### Reading passage
===
階下の台所で母が朝食の支度をし始めた気配を感じた私は、階段を一気に駆け下りて叫んだ。
 
「あ、出た?」
「は? 『あ、出た?』じゃないわ! 分かっとるなら最初っから言うといてよ! アレは何!?」
 
前の日の夜に実家に里帰りした私は、長距離移動で疲れているはずなのに何となく眼が冴えて、二階にある自室の布団に潜り込んだまま、読書灯を点けて遅くまで本を読んでいた。私の部屋は、母屋の台所から階段を上がったところにある小さい踊り場の左側にあって、踊り場の向かいにはちゃんと閉まり切らない引き戸の付いた小さな物置部屋がある。両親は離れで寝起きしており、母屋にいるのは一階で寝ている祖母と、私だけだった。
 
夜半を過ぎたころだろうか。階下で床が鳴った。私の実家は築八十年をとっくに超えた、よく言えば古民家、はっきり言えばボロ家である。何度もリフォームを繰り返してはいるが、全体的な劣化や建付けのガタピシ感は否めず、一歩歩くたびに床がきしむ。だから最初は、誰かが水でも飲みに台所に来たのかなと思っていた。
 
ところが、小さな音ではあったが、ぎしっ……ぎしっ……と規則正しい音が近づいてきた。何かが階段を上がって、こちらに歩いて来るような音。いったい誰だ。しかし両親や祖母がこんな真夜中に私を訪ねて来るわけはないし、半開きの引き戸の向こうにある階段の電気も暗いままだ。それに、人が上っているにしては音が小さいような気がする。そんなことを考えている間にも、その音は、一歩一歩近づいてきた。
 
「誰っ!?」
 
耐えきれなくなった私は、大声を上げた。
 
すると、ダダダダッと階段を駆け上がる音がしたかと思うと、引き戸の向こうを何か黒いものがサッと横切って物置部屋のほうに消えた。
 
……いったい何だったんだ、今のは!
 
心臓がバクバクしていた。もちろん物置部屋を確かめに行く勇気などなかった。部屋の電気を全部点け、その辺のものを手当たり次第にバンバン叩いて無駄に物音を立てて、得体の知れないそれを威嚇し、頭から布団をかぶってようやく眠った私は、だから朝イチで母を問い詰めた。
 
「あー、ごめんごめん。私らすっかり慣れてしもうて。あのなあ、イタチがおるんよ。イタチ。もう何か月になるかなあ」
「イタチ?! 何でまたそんなことに」
 
母の話をまとめると、こういうことになる。
===
### Given data

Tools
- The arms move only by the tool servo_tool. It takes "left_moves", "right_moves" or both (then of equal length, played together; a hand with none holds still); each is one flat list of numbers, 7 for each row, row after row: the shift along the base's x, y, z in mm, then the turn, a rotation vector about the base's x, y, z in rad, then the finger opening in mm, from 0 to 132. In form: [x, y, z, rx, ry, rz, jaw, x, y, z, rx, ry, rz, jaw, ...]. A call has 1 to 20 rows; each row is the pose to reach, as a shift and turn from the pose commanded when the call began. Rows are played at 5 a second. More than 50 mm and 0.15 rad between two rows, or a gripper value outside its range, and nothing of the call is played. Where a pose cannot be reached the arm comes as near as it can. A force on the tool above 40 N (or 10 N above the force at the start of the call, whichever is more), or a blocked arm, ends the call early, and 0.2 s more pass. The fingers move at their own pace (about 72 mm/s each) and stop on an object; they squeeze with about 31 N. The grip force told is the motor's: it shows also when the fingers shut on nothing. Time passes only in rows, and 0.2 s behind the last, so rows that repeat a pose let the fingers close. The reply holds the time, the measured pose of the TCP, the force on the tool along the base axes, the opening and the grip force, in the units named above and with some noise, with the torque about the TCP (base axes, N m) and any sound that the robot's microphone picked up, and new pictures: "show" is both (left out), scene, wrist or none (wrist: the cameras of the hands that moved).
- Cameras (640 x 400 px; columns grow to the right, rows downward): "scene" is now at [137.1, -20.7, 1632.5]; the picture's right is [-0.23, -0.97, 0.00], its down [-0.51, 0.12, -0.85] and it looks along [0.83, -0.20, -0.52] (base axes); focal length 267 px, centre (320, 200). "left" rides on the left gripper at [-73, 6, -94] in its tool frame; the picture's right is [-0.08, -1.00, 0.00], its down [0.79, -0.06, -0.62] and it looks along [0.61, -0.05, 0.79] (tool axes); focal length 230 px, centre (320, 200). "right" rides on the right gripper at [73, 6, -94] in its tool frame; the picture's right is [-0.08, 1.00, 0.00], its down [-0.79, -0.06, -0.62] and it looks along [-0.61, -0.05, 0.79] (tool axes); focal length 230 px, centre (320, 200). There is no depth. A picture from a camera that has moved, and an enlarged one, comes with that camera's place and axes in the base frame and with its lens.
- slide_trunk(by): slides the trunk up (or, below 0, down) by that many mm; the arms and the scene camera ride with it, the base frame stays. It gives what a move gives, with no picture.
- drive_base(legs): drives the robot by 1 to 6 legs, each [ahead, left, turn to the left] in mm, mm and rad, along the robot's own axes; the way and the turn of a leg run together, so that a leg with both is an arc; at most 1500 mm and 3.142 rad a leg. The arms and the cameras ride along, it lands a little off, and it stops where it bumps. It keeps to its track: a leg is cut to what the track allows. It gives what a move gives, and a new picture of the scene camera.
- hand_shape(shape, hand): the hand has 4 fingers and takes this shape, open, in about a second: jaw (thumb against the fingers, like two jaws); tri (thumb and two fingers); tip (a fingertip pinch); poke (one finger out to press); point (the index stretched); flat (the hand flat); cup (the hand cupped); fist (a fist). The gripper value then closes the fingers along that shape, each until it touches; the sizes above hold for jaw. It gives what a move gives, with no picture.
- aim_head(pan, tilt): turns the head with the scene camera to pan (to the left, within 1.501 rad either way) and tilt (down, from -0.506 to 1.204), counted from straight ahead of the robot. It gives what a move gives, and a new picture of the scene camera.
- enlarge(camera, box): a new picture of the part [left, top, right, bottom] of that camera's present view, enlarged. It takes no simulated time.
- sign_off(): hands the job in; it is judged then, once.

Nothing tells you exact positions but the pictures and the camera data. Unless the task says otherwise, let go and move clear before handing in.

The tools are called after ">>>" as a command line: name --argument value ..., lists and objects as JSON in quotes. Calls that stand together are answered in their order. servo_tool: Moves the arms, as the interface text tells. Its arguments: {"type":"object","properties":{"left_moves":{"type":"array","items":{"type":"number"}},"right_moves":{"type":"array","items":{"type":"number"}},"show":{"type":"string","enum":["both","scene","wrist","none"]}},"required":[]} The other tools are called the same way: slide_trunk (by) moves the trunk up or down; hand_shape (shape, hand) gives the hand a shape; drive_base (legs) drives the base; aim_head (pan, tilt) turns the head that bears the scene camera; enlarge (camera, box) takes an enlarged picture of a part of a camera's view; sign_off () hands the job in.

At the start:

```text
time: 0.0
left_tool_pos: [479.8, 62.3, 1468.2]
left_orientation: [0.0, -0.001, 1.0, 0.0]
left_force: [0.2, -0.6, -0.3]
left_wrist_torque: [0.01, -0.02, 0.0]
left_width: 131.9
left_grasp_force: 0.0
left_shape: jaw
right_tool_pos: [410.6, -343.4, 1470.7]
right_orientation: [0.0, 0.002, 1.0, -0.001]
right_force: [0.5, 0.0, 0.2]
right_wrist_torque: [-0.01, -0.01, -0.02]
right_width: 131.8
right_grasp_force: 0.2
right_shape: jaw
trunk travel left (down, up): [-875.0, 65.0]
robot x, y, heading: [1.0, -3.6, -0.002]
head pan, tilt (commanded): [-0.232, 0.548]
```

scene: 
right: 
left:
===
In the reading passage, find "ところが、小さな音ではあった" and reproduce everything up to and including "って物置部屋のほうに消えた。".

### Response for this exercise
ところが、小さな音ではあったが、ぎしっ……ぎしっ……と規則正しい音が近づいてきた。何かが階段を上がって、こちらに歩いて来るような音。いったい誰だ。しかし両親や祖母がこんな真夜中に私を訪ねて来るわけはないし、半開きの引き戸の向こうにある階段の電気も暗いままだ。それに、人が上っているにしては音が小さいような気がする。そんなことを考えている間にも、その音は、一歩一歩近づいてきた。
 
「誰っ!?」
 
耐えきれなくなった私は、大声を上げた。
 
すると、ダダダダッと階段を駆け上がる音がしたかと思うと、引き戸の向こうを何か黒いものがサッと横切って物置部屋のほうに消えた。